Maíra é, nesse sentido, uma obra central da literatura brasileira porque traz para o campo literário possibilidades de leitura desse movimento contraditório e violento que constitui a sociedade brasileira. Os deslocamentos históricos, geográficos e culturais que influem sobre esses povos indígenas também ganham ênfase em várias passagens do romance. “Termina o dia na vila de Corrutela. A gente que volta dos roçados, dos currais, da pesca, vai se juntando à sombra da igrejinha. É uma capela velha, construída por padre Vecchio. Já não abre. Agora quase todos são crentes”. O romance marca esse tom de denúncia da sobreposição de culturas e identidades hegemônicas em relação aos povos indígenas, mas sem perder a essencialidade do texto literário.

Em Maíra, esses processos aparecem como elementos para pensar a própria condição desses personagens em seus contextos temporais e geográficos. É interessante observar também como o narrador se vale de alguns recursos linguísticos para dar ênfase à vivência e à experiência desses povos e comunidades. Isso se revela nos momentos em que o romance busca apontar a humanidade desses personagens no mais corriqueiro, habitual e supostamente irrelevante gesto humano. A passagem do tempo e as transformações do espaço cultural e geográfico contribuem para reafirmar não só o valor do texto literário em si, mas igualmente para revelar um projeto de país, de coletividade, de sociedade.
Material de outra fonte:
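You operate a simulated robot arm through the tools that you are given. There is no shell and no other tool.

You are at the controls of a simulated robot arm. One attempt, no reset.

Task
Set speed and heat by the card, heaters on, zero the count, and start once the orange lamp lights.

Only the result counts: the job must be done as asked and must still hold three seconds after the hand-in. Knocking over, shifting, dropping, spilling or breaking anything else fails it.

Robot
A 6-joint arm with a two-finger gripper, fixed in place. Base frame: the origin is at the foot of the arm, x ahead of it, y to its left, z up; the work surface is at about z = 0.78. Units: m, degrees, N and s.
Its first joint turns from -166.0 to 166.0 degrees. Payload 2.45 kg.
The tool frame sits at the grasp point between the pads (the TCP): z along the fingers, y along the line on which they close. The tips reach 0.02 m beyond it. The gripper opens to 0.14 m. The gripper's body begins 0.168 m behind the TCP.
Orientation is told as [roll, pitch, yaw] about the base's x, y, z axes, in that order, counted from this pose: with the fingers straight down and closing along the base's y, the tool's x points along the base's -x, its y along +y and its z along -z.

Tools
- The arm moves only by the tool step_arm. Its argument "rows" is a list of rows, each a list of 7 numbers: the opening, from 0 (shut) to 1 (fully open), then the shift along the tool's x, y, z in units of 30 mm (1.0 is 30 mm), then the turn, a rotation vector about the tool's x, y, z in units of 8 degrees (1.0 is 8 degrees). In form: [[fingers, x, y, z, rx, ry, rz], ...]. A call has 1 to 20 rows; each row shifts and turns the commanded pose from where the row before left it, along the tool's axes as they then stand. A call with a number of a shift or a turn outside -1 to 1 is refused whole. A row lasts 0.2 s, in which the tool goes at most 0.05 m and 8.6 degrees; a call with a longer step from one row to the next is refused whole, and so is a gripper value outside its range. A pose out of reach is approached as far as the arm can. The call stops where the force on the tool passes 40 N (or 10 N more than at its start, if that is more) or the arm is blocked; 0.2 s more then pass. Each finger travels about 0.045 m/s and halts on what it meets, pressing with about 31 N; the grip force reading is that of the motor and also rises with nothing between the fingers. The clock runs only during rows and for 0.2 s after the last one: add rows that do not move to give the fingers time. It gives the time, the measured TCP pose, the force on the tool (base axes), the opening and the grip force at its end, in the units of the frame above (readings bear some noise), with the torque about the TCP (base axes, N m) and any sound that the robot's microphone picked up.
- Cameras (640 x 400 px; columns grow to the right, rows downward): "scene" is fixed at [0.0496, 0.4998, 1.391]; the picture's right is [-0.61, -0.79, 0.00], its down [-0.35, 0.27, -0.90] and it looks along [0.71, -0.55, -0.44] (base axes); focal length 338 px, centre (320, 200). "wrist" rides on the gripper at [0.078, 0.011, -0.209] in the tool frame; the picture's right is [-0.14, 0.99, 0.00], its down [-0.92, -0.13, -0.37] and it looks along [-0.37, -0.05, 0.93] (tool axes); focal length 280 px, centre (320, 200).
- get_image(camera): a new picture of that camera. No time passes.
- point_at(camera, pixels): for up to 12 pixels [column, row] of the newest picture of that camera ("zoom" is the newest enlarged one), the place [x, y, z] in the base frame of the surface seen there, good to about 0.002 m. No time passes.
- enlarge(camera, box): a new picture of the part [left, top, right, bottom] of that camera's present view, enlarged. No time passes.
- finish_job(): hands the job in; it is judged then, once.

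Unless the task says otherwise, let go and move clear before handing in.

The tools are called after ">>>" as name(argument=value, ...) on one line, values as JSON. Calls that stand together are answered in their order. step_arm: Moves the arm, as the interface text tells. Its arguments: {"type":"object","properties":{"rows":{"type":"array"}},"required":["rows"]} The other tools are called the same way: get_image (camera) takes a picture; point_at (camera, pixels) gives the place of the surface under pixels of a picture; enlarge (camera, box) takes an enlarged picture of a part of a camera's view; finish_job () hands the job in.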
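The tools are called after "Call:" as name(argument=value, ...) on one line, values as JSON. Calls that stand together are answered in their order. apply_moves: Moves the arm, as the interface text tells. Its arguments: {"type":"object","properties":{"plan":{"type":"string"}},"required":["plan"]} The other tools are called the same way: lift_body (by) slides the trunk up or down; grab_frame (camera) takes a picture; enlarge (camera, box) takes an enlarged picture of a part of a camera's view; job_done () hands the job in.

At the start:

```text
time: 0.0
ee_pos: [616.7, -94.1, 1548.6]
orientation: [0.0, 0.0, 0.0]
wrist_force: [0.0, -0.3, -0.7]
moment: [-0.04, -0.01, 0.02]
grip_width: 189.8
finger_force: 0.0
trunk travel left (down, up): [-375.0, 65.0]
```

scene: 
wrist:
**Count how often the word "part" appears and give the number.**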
Os dias e as noites desses personagens são atravessados pelo que comem, bebem e arrotam, riem e choram, andam, dançam e cantam. Suas relações reconfiguram-se e permanecem continuamente.

No romance, Isaías fala de mitos e histórias dos Mairum e de outros povos indígenas. Entre eles, Maíra e Micura, gêmeos da mitologia dos Mairum responsáveis pela constituição biológica e histórica desses povos. Um desses mitos diz que Maíra passou a guerrear com seu pai, Mairahú, e é daí que o mundo tem sua origem. Esse mito é uma versão indígena do surgimento dessa comunidade, uma espécie de Gênesis. Há outros personagens emblemáticos ao longo da narrativa, como Juca, que tem intenções de explorar toda a região. Interesses, valores, ideais, noções de solidariedade e coletividade, ou a falta delas, implicam na forma como o mundo e cada personagem se constituem no romance.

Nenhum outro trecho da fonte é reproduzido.